In development, Kirby’s design was originally intended to be a mere placeholder for the Player Character. However, Sakurai grew attached to the Waddling Head, and decided to stray from the plan and keep him as the protagonist. He was initially known as Popopo, the star of Twinkle Popo, but this was wisely rechristened from a list of name candidates. It helped that the lawyer who defended Nintendo in an important lawsuit from Universal involving Donkey Kong was named John Kirby.

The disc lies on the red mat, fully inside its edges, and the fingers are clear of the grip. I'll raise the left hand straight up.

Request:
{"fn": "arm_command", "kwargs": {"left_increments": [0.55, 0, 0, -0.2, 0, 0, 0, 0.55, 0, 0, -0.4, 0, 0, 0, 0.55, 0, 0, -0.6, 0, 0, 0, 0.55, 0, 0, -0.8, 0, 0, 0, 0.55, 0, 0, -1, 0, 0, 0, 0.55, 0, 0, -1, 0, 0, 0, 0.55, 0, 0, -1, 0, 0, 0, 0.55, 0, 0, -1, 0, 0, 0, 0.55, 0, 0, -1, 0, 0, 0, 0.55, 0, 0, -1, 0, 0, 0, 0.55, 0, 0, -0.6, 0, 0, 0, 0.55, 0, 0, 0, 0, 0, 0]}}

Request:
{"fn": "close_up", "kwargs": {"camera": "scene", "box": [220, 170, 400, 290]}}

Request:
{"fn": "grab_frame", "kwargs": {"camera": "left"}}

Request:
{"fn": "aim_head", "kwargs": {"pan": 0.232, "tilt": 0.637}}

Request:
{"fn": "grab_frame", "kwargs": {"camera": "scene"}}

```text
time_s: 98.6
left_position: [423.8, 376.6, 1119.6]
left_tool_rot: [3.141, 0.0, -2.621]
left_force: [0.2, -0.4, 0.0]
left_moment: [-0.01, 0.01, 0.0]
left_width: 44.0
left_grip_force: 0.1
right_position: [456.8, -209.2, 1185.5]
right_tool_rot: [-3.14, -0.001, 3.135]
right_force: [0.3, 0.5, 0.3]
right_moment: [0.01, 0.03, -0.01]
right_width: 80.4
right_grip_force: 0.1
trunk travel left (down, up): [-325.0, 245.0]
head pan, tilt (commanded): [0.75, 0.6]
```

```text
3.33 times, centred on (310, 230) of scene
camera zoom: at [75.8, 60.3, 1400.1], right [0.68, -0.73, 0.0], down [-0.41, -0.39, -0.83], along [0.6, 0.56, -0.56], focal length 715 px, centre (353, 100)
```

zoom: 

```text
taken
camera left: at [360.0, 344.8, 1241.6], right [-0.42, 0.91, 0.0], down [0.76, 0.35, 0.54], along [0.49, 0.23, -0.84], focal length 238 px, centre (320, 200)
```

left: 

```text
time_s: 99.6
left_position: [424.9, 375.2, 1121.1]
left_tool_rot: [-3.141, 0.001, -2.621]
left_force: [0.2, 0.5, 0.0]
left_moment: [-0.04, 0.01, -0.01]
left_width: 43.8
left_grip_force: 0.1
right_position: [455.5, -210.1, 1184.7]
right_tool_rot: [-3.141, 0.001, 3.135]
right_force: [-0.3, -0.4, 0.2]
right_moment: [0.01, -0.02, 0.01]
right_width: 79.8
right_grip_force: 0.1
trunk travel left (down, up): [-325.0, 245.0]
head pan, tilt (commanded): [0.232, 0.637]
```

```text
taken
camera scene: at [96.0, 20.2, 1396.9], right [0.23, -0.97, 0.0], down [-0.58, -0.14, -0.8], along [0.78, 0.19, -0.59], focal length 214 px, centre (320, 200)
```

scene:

Hirokazu Ando, the composer of the first Super Smash Bros. game is also very familiar with Kirby seeing that he personally composed many of the games from the franchise; however, curiously one of his own compositions was not selected to represent the Kirby series in this fighting title. Instead, we get what was at the time a rather obscure track from original series’ composer Jun Ishikawa, an inhouse composer from HAL. The frantic pace of the music that accompanied a mini-game included in the SNES game Kirby Super Star, Gourmet Race, fit perfectly the tone of the Super Smash Series and went on to become one of the staples of both series, becoming the most recognizable piece to come off the Kirby franchise without being remotely close to being the main theme, unlike the other characters represented in the game which have their series’ iconic theme as their stage background music.
Dream Land
This stage is loosely based on Green Greens, which is located in Dream Land, from Kirby’s Dream Land and Kirby Super Star‘s Spring Breeze. Whispy Woods, a sentient apple tree, first appeared in Kirby’s Dream Land as the first boss and has appeared in numerous Kirby games since. In most games, he attacks by dropping apples over Kirby and shooting gusts of air at him. In this stage, Whispy Woods still blows out air, but this only pushes fighters without damaging them.
The theme uses the infectious fast oom-pah rhythms reminiscent of Russian folk music to set the chaotic tone alongside a simple harmony in the C minor tonality, which then goes on to the relative Eb major tonality. It sticks close to the original arrangement from the SNES game, not adding the characteristic extended harmony that plagues other Smash 64 tunes. It mainly focuses on a i to iv progression after a descending intro of Fm – Gm – Ab – G. It uses sparingly the VII chord to finish the phrases.
The composition is all about the melody, instrumentation and jumping rhythms. When it goes to the relative major it focuses on the famous Pachelbel’s Canon chord progression, ending with a sus chord in order to loop, just like the Lost Woods theme from Ocarina of Time.
Here you can hear the “instrumental”version followed by the melodic one.
Kirby Victory Theme
Like the other combatants, Kirby’s victory theme is the short recurring theme that plays when Kirby completes a stage or defeats a boss, debuting in Kirby’s Dream Land (though the shortened version that this track is based on debuted in Kirby’s Adventure composed by the same guy in charge of this Super Smash Bros. entry). It is a fun celebratory flourish in the key of A major which also ends with the characteristic extended harmony prevalent in the music arrangements from Super Smash Bros. 64. Here you can see the track deconstructed.